As informações foram levantadas com exclusividade pelo Blog do Zé Dudu, que também identificou que as três piores grandes cidades brasileiras são do Pará. Além de Marabá, estão boiando no mesmo esgoto Ananindeua (137,69 pontos) e Santarém (140,48 pontos). A capital paraense, Belém, é a 9ª pior cidade brasileira e a 2ª pior capital nacional, com nota 180,77. Sua vizinha Marituba, com nota 162,42, é a 6ª pior.
É uma situação nada gloriosa que expõe o Pará e suas cidades, pela enésima vez, ao ridículo e afugenta investidores, que correm léguas de ambientes precários, apelidados nos bastidores como favelões e pocilgas urbanas. Para a Abes, Marabá, Ananindeua e Santarém são os municípios mais distantes de alcançar a universalização do acesso ao saneamento básico, hoje privilégio de somente três cidades paulistas e todas as quais com Índice de Desenvolvimento Humano Municipal (IDHM) entre os mais elevados do Brasil. São Caetano do Sul, Rio Claro e Piracicaba são as únicas cidades, entre 5.570, que ofertam saneamento básico com nota máxima a todo mundo.

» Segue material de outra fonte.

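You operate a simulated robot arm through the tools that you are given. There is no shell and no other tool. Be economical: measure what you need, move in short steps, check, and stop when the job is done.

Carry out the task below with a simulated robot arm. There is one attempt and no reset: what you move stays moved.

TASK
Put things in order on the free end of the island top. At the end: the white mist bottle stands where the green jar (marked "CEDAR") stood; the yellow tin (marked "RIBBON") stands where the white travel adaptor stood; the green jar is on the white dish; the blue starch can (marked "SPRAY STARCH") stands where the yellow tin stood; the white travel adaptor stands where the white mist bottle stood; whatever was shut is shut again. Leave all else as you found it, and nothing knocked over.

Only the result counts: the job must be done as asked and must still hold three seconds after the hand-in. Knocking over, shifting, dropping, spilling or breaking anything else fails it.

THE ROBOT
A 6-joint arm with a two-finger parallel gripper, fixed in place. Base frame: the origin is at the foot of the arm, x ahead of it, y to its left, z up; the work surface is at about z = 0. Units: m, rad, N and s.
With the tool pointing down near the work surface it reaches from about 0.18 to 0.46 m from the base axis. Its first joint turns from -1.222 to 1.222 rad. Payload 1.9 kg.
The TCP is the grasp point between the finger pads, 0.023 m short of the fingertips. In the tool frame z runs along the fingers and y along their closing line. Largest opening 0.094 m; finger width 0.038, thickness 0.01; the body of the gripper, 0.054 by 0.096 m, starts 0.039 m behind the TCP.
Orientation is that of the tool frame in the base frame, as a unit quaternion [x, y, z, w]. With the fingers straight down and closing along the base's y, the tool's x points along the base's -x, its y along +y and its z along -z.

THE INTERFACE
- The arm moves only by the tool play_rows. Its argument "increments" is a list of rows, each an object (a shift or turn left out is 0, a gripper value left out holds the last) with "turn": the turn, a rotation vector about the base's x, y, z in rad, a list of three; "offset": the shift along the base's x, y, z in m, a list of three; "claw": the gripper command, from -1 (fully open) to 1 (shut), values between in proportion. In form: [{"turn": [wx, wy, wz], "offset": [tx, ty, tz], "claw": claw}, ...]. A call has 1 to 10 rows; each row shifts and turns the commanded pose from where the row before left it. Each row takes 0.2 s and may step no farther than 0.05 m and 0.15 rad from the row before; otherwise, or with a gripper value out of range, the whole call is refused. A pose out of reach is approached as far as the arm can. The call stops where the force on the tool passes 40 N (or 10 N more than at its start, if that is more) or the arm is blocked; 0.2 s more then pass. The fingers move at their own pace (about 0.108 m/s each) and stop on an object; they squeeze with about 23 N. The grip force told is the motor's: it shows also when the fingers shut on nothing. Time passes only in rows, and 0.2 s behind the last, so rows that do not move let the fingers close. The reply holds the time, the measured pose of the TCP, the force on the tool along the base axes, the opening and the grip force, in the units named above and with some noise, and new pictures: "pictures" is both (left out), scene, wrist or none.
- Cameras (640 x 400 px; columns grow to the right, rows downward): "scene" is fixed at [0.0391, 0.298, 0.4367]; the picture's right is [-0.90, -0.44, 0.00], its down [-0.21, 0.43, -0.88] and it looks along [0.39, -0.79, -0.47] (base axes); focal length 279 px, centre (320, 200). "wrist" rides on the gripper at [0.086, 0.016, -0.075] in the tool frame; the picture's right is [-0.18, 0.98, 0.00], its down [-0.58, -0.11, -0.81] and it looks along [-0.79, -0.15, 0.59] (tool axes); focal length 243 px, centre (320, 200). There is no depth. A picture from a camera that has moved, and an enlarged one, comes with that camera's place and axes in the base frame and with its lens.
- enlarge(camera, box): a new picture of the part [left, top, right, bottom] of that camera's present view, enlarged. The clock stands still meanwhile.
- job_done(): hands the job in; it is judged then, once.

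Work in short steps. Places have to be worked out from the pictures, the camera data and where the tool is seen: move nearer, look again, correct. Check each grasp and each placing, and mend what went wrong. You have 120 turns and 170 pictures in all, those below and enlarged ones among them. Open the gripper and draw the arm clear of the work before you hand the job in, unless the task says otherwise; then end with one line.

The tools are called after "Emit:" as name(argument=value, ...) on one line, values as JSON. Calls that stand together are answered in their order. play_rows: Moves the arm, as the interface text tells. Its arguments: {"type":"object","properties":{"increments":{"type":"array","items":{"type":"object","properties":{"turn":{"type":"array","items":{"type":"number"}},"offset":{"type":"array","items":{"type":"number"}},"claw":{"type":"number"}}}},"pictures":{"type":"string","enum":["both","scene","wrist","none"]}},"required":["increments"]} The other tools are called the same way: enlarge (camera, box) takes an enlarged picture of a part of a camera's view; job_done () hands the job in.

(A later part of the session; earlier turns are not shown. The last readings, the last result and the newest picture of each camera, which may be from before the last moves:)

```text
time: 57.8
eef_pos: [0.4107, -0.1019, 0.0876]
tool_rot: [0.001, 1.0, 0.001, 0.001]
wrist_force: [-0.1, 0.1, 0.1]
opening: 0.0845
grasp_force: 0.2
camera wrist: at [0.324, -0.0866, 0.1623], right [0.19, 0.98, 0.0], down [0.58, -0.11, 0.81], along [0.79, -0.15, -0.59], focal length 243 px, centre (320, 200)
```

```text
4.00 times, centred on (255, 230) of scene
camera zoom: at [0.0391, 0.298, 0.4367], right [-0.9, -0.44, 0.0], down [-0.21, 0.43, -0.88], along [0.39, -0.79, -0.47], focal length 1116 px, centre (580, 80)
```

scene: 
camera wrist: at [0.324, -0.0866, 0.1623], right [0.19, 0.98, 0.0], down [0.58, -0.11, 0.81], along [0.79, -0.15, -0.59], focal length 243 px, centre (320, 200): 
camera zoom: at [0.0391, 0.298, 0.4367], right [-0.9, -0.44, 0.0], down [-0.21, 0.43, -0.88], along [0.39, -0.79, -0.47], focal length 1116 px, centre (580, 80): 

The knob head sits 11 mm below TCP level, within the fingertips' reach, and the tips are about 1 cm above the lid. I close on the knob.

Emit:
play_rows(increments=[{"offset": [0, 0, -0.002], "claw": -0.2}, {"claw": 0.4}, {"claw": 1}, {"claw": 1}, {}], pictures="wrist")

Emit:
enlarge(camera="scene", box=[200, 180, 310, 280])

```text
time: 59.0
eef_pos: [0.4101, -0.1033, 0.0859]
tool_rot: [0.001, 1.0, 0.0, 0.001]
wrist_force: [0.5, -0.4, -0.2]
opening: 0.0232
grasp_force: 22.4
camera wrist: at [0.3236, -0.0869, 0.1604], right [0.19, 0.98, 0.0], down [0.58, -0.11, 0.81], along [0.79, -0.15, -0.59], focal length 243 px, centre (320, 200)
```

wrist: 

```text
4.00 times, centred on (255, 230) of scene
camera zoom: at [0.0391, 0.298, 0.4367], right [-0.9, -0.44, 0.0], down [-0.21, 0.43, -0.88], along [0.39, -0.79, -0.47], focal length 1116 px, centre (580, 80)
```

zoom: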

Para chegar ao nível delas, Marabá, última colocada, ou teria de priorizar os investimentos locais em saneamento para conseguir oferecer saneamento a todos em, pelo menos, 15 anos, ou, no ritmo atual, será eternamente subdesenvolvida. Hoje, a cidade paraense com os melhores (ou menos piores) indicadores de saneamento é Altamira (350,44 pontos). A sede do maior município do mundo foi beneficiada em parte por investimentos sanitários como contrapartida social pela instalação da Usina Hidrelétrica de Belo Monte.
Parauapebas é 21ª pior
A riquíssima cidade de Parauapebas, onde a nota é 228,55 pontos, é a 21ª pior do Brasil em saneamento básico entre as 170 cidades consideradas de grande porte. Com cerca de R$ 13 bilhões em receitas arrecadadas ao longo de pouco mais de três décadas, a prefeitura local nunca conseguiu ofertar serviços estruturais de forma plena.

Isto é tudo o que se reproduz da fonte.